__Objective__
Every line of the material below should be repeated exactly. Give them as a Markdown table with the columns Place and Line content: a running number and the line, blank lines left out.

──────────

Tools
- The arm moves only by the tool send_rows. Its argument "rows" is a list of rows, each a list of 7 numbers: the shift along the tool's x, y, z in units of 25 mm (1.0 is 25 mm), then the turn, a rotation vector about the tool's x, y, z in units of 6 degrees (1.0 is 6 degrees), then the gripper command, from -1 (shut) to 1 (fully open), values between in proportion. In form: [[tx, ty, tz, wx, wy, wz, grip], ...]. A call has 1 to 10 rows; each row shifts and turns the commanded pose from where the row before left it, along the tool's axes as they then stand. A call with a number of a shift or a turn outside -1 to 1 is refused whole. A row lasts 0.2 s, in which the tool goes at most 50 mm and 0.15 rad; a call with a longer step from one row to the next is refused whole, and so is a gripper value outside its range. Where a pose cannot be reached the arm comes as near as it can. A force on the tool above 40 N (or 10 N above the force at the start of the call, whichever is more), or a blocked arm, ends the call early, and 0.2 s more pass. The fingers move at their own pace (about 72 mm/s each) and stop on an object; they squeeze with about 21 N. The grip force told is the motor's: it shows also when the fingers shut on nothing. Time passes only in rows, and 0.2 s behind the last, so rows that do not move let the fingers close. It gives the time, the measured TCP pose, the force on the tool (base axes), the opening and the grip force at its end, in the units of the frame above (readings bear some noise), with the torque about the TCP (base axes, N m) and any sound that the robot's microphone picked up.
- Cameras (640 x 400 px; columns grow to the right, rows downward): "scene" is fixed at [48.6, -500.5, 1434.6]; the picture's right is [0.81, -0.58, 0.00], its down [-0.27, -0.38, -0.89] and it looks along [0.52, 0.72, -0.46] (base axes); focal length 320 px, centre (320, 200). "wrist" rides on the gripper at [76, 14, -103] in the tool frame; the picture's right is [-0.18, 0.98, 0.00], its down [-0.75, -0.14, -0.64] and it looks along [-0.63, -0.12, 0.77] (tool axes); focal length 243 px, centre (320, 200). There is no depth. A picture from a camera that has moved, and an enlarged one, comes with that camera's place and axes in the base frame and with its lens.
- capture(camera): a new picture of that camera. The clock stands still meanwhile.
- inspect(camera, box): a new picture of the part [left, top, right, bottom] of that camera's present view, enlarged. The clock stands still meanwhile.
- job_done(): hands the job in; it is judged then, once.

──────────

__Expected answer__
| Place | Line content |
|---|---|
| 1 | Tools |
| 2 | - The arm moves only by the tool send_rows. Its argument "rows" is a list of rows, each a list of 7 numbers: the shift along the tool's x, y, z in units of 25 mm (1.0 is 25 mm), then the turn, a rotation vector about the tool's x, y, z in units of 6 degrees (1.0 is 6 degrees), then the gripper command, from -1 (shut) to 1 (fully open), values between in proportion. In form: [[tx, ty, tz, wx, wy, wz, grip], ...]. A call has 1 to 10 rows; each row shifts and turns the commanded pose from where the row before left it, along the tool's axes as they then stand. A call with a number of a shift or a turn outside -1 to 1 is refused whole. A row lasts 0.2 s, in which the tool goes at most 50 mm and 0.15 rad; a call with a longer step from one row to the next is refused whole, and so is a gripper value outside its range. Where a pose cannot be reached the arm comes as near as it can. A force on the tool above 40 N (or 10 N above the force at the start of the call, whichever is more), or a blocked arm, ends the call early, and 0.2 s more pass. The fingers move at their own pace (about 72 mm/s each) and stop on an object; they squeeze with about 21 N. The grip force told is the motor's: it shows also when the fingers shut on nothing. Time passes only in rows, and 0.2 s behind the last, so rows that do not move let the fingers close. It gives the time, the measured TCP pose, the force on the tool (base axes), the opening and the grip force at its end, in the units of the frame above (readings bear some noise), with the torque about the TCP (base axes, N m) and any sound that the robot's microphone picked up. |
| 3 | - Cameras (640 x 400 px; columns grow to the right, rows downward): "scene" is fixed at [48.6, -500.5, 1434.6]; the picture's right is [0.81, -0.58, 0.00], its down [-0.27, -0.38, -0.89] and it looks along [0.52, 0.72, -0.46] (base axes); focal length 320 px, centre (320, 200). "wrist" rides on the gripper at [76, 14, -103] in the tool frame; the picture's right is [-0.18, 0.98, 0.00], its down [-0.75, -0.14, -0.64] and it looks along [-0.63, -0.12, 0.77] (tool axes); focal length 243 px, centre (320, 200). There is no depth. A picture from a camera that has moved, and an enlarged one, comes with that camera's place and axes in the base frame and with its lens. |
| 4 | - capture(camera): a new picture of that camera. The clock stands still meanwhile. |
| 5 | - inspect(camera, box): a new picture of the part [left, top, right, bottom] of that camera's present view, enlarged. The clock stands still meanwhile. |
| 6 | - job_done(): hands the job in; it is judged then, once. |